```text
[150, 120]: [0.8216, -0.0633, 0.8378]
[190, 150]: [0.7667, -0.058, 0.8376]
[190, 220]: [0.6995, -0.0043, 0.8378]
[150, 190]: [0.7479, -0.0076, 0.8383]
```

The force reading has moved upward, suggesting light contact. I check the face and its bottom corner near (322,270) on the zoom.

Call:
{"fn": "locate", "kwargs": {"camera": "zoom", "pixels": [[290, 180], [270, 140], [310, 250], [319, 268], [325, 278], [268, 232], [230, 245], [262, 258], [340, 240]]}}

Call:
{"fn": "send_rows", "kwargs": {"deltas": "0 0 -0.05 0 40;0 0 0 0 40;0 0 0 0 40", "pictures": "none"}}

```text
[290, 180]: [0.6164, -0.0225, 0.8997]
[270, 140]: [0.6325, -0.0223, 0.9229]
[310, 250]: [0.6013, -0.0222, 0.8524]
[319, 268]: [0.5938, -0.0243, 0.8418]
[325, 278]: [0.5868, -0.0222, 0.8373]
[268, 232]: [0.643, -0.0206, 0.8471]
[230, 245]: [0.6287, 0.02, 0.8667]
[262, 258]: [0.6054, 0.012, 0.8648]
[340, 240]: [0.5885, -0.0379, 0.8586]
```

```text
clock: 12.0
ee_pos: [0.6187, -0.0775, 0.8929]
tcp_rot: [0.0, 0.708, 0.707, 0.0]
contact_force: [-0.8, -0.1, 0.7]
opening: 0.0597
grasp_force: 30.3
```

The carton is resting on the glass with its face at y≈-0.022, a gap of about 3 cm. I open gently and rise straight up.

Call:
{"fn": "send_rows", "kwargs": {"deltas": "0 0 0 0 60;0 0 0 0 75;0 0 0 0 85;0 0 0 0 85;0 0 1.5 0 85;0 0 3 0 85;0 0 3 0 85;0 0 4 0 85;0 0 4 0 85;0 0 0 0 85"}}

INSTRUCTION | Your task is to output all of the data above word for word.

OUTPUT |
```text
[150, 120]: [0.8216, -0.0633, 0.8378]
[190, 150]: [0.7667, -0.058, 0.8376]
[190, 220]: [0.6995, -0.0043, 0.8378]
[150, 190]: [0.7479, -0.0076, 0.8383]
```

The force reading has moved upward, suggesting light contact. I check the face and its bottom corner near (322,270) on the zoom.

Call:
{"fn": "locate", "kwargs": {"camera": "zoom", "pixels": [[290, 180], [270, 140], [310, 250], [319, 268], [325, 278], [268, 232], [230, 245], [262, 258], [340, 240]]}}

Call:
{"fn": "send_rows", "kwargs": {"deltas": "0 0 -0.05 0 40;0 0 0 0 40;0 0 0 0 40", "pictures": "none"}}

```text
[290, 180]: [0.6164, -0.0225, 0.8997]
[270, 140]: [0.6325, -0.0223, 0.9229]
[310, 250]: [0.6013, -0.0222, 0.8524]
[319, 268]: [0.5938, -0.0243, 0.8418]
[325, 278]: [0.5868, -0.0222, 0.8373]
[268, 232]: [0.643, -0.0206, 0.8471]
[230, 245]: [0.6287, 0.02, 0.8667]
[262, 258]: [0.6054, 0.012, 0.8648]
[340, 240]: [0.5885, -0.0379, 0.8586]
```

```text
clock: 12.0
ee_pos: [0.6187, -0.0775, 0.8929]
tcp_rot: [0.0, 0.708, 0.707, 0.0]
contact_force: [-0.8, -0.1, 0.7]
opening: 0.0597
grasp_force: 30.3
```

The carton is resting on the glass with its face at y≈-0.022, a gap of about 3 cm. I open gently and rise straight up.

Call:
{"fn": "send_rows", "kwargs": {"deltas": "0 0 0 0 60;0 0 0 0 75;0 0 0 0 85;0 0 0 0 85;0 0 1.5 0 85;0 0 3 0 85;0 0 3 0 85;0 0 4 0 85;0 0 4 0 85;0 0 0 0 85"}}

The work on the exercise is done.